#### Article
━━━━━━━━━━━━━━━━━━━━

Nella finta guerra tra USA e Cina, solo opportunità di investimento

In borsa e non solo. Le regole sono quelle della ‘competition & cooperation’ di Mario Draghi. La "dottrina Erdogan", un dittatore con cui bisogna però lavorare insieme perché è nel nostro interesse.

(WSC) MILANO – Come riusciranno gli americani a vincere la “seconda guerra fredda”, quella con la Cina? Se lo è chiesto qualche giorno fa sul New York Times il premio Pulitzer Bret L. Stephens, con un passato al WSJ e al Jerusalem Post, per rispondersi che bisogna fare come con i sovietici, sfruttare le debolezze dell’avversario. Nel caso dell’Impero del Male la debolezza si chiamava Comunismo, l’attuale superpotenza asiatica invece di debolezze da sfruttare, secondo Stephens, ne ha ben tre: nazionalismo, culto della personalità e repressione feroce delle libertà spirituali e religiose. Da quando Trump ha dichiarato la “guerra dei dazi” ormai quattro anni fa, aprendo un confronto a tutto campo dal commercio alla tecnologia che il suo successore Biden sembra intenzionato a portare avanti, si parla molto di nuova guerra fredda. Ma il raffronto con i 30 anni di contrapposizione tra potenze occidentali e orso sovietico, divisi dalla “cortina di ferro” in Europa, che avevano trasformato il resto del mondo in un grande campo di battaglia tra le due superpotenze, presenta più differenze che somiglianze. Soprattutto se guardato dal punto di vista dell’investitore, che durante la guerra fredda storica si è dovuto affidare soprattutto al reddito fisso, mentre dopo il collasso dell’URSS ha trovato le maggiori soddisfazioni nell’investimento azionario.

━━━━━━━━━━━━━━━━━━━━

#### Written problem A
Look through the data below and extract, unchanged, the lines from the one that contains "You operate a" to the one that contains "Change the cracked", both included. The answer is a Markdown table with a number under Position and the line under Text; leave empty lines out.

#### Data extract

━━━━━━━━━━━━━━━━━━━━

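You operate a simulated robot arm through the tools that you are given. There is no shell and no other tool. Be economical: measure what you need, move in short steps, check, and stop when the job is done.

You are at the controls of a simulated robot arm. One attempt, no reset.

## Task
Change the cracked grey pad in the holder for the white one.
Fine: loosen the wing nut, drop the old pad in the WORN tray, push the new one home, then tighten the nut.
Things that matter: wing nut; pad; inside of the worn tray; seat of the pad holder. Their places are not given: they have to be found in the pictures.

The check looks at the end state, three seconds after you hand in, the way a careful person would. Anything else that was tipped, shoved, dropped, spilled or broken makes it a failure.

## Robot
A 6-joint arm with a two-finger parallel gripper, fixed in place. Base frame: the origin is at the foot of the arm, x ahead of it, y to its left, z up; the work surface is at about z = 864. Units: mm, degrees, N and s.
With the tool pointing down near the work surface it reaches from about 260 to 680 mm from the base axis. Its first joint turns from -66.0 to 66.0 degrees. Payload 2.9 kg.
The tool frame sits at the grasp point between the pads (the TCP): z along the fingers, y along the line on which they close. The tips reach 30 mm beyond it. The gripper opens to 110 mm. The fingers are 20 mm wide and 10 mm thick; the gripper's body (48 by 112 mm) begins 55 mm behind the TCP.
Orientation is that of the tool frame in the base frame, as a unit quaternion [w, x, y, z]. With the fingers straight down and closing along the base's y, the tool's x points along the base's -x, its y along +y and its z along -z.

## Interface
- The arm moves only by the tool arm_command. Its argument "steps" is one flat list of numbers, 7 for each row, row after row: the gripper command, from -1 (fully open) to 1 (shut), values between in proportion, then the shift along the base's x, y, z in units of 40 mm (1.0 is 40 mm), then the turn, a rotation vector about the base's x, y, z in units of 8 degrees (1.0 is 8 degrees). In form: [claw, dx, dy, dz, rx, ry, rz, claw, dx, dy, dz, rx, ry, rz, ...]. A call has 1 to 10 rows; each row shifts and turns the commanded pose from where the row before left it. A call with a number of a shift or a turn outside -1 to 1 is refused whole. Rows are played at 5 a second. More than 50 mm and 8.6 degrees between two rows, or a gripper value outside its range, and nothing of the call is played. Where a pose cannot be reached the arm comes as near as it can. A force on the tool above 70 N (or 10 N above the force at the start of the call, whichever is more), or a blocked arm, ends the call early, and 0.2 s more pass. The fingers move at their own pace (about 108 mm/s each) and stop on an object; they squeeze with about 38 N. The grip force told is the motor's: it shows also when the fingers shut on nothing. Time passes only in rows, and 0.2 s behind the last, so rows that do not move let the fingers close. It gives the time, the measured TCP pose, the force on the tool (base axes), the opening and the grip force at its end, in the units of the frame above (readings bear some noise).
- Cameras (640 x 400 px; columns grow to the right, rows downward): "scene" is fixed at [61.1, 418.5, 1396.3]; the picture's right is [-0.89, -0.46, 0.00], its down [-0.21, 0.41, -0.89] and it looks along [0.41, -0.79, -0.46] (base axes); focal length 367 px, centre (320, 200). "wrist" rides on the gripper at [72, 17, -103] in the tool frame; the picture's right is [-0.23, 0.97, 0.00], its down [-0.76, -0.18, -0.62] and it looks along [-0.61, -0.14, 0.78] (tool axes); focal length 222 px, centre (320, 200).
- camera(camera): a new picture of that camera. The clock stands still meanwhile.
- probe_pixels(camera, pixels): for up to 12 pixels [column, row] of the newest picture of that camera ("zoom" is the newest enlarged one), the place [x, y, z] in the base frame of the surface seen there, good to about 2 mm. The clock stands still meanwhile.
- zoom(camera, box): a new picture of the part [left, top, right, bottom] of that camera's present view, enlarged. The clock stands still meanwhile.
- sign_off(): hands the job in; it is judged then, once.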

━━━━━━━━━━━━━━━━━━━━

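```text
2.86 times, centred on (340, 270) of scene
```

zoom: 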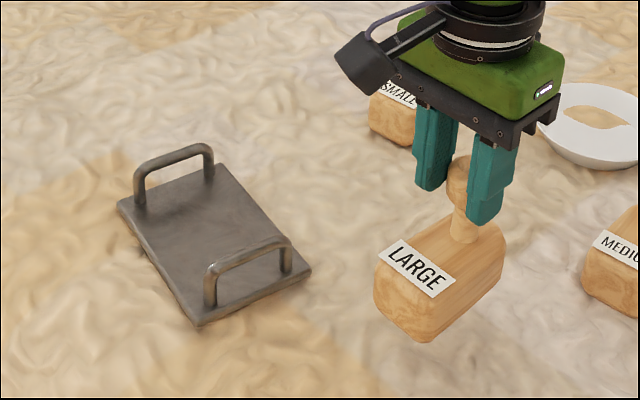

━━━━━━━━━━━━━━━━━━━━

#### Written problem B
In the article, find "In borsa e non" and reproduce everything up to and including "nel nostro interesse.".

#### Correct result A
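| Position | Text |
|---|---|
| 1 | You operate a simulated robot arm through the tools that you are given. There is no shell and no other tool. Be economical: measure what you need, move in short steps, check, and stop when the job is done. |
| 2 | You are at the controls of a simulated robot arm. One attempt, no reset. |
| 3 | ## Task |
| 4 | Change the cracked grey pad in the holder for the white one. |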

#### Correct result B
In borsa e non solo. Le regole sono quelle della ‘competition & cooperation’ di Mario Draghi. La "dottrina Erdogan", un dittatore con cui bisogna però lavorare insieme perché è nel nostro interesse.